90. Savcı, beyanlarına aşağıdaki şekilde devam etmiştir:
“Planlama eksikliğinin Menezes’in ölümüne yol açtığı ve bu nedenle 1974 tarihli Kanun’un 3. maddesi uyarınca bir suçun oluştuğu kanısındayım. Şayet böyle bir suçlama tercih edilirse, mevcut delillere dayanarak davayı kanıtlayabileceğimize inanıyorum. Ancak, kişiler hakkında kovuşturmaya yer olmadığına karar verilmesi, IPCC’nin davayı kanıtlamak için, şu anda bunu kabul etmeyen kişilerden daha fazla delil toplamaya çalışmasını sağlayacaktır.”
91. Yapılabilecek tek savunma “mantık çerçevesinde uygulanabilirlik” hususu olup,
“polisin, Menezes’in güvenliğinin sağlanmasında mantık çerçevesinde uygulanabilirliğin söz konusu olmadığı şeklinde bir savunmayı nasıl yapabileceğini anlamak zordur. Şayet ihtilaflı bir davada böyle bir durum öne sürülürse, polis muhtemelen şüpheli olarak ifadesi alınan bazı görevlileri ... çağırmak zorunda kalacaktır. Bu durumda, onların planlama konusundaki başarısızlıklarına dikkat çekilecektir.”

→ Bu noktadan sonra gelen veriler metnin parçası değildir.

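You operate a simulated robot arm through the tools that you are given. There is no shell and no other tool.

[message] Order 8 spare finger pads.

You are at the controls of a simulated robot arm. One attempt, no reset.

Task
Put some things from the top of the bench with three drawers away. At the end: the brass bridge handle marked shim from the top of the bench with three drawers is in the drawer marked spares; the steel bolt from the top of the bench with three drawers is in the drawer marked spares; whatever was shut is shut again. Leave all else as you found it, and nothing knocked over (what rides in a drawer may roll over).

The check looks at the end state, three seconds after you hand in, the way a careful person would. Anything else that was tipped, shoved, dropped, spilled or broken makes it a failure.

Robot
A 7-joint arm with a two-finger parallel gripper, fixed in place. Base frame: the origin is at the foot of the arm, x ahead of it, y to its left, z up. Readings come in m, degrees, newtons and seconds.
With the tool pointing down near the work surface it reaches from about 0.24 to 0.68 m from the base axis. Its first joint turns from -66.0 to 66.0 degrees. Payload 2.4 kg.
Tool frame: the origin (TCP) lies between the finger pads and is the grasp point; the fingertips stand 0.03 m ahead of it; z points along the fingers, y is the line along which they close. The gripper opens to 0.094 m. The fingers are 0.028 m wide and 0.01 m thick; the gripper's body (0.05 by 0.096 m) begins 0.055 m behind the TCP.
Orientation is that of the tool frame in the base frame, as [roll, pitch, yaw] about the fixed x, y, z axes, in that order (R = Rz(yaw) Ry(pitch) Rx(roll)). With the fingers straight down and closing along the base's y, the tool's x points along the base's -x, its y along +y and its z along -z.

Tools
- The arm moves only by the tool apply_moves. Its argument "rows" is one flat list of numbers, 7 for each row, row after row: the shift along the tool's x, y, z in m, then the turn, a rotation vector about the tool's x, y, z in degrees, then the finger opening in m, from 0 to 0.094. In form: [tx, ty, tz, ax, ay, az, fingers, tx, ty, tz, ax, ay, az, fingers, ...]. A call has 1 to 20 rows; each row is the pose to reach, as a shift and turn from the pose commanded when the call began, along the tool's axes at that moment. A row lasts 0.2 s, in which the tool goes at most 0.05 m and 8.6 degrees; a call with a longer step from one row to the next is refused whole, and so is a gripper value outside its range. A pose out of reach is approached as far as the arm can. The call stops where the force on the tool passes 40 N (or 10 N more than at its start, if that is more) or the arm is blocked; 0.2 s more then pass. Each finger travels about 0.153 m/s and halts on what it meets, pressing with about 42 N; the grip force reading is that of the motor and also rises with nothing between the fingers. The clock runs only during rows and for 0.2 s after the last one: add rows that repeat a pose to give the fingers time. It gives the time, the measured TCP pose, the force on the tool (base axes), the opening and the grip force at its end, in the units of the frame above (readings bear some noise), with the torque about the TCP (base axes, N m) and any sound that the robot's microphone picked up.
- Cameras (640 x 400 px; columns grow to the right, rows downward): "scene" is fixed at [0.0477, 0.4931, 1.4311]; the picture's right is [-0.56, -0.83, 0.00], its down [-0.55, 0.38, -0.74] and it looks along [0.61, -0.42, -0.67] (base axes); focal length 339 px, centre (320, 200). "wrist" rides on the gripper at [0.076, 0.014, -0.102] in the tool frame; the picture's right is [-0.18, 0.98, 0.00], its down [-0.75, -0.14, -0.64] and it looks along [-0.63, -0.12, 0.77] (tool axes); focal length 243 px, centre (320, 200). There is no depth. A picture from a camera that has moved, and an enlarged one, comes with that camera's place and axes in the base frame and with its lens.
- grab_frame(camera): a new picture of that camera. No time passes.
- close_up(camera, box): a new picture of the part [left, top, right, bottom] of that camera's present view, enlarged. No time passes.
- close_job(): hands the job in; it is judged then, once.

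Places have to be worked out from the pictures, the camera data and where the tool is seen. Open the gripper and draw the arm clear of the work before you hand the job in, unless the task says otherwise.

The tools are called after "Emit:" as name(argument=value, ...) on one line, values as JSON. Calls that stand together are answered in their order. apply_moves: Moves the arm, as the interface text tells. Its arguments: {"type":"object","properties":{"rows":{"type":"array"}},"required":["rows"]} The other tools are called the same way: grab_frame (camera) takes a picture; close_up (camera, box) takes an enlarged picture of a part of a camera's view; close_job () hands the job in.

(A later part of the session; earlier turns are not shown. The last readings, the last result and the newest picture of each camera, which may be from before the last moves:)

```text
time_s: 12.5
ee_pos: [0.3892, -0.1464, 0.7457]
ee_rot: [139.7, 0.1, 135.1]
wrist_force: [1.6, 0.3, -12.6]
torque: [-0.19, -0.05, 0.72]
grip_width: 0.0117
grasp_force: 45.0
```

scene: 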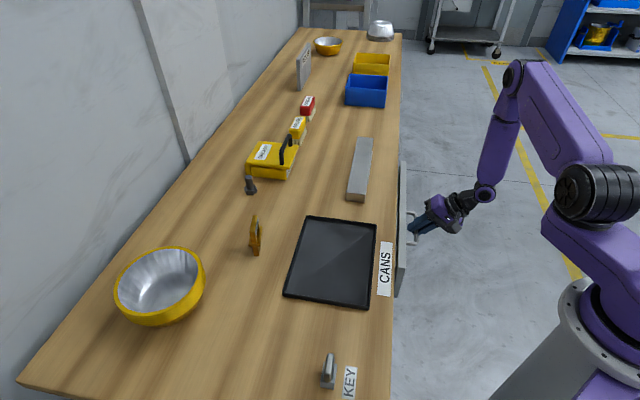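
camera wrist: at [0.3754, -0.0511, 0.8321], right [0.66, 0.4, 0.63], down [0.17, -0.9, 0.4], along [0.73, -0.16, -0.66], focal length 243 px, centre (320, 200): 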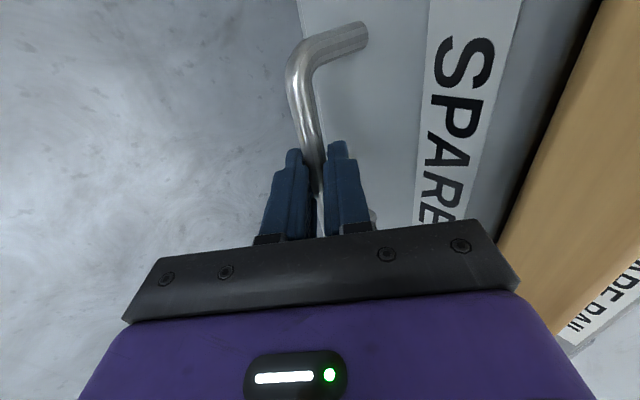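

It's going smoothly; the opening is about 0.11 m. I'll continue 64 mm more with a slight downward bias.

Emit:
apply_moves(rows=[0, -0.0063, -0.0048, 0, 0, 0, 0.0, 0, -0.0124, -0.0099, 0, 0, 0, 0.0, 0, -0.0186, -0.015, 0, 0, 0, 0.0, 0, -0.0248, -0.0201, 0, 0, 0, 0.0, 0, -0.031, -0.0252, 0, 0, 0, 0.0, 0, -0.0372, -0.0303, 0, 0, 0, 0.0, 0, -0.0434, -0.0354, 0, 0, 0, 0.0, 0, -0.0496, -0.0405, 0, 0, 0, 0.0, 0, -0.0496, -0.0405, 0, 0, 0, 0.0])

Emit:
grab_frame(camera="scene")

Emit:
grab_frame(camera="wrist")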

2. Savcılığın ilk kararının adli incelemeye tabi tutulması
92. Başvuran, 16 Ekim 2006 tarihinde, ceza gerektiren suçlardan dolayı herhangi bir polis memuru hakkında kovuşturmaya yer olmadığına dair kararın adli incelemeye tabi tutulması talebinde bulunmuştur. Başvuran, bu durumun, Sözleşme’nin 2. maddesine aykırı olduğunu ileri sürmüştür.
93. Başvuran, özellikle, Kraliyet Savcıları Kanunu (“Savcılar Kanunu”) kapsamında, usulüne uygun olarak görevlendirilen bir jürinin mahkûmiyet kararı verme ihtimali bulunmadığı sürece kovuşturma başlatılmamasını öngören delil eşiği kıstasının Sözleşme’nin 2. maddesine uygun olmadığını öne sürmüştür. Başvuran, aynı zamanda, Sözleşme’nin 2. maddesi uyarınca, savcının kararının, mahkemelerce, R / Başsavcı (Manning’in başvurusu üzerine), ([2001] 1 QB 330) davasına kıyasla daha ayrıntılı bir incelemeye tabi tutulması gerektiğini belirtmiştir. Söz konusu davada, Bölge Mahkemesi, tecrübeli savcıların verdikleri karara büyük önem atfettiğini ve dolayısıyla, savcılığın verdiği kararın Savcılar Kanunu’na uygun olarak verilmiş olması ve mevcut bilgi ve belgelere dayanılarak makul ölçüde savcıya açık olması halinde kanuna uygun olacağını belirtmiştir (bk. aşağıda 165. paragraf).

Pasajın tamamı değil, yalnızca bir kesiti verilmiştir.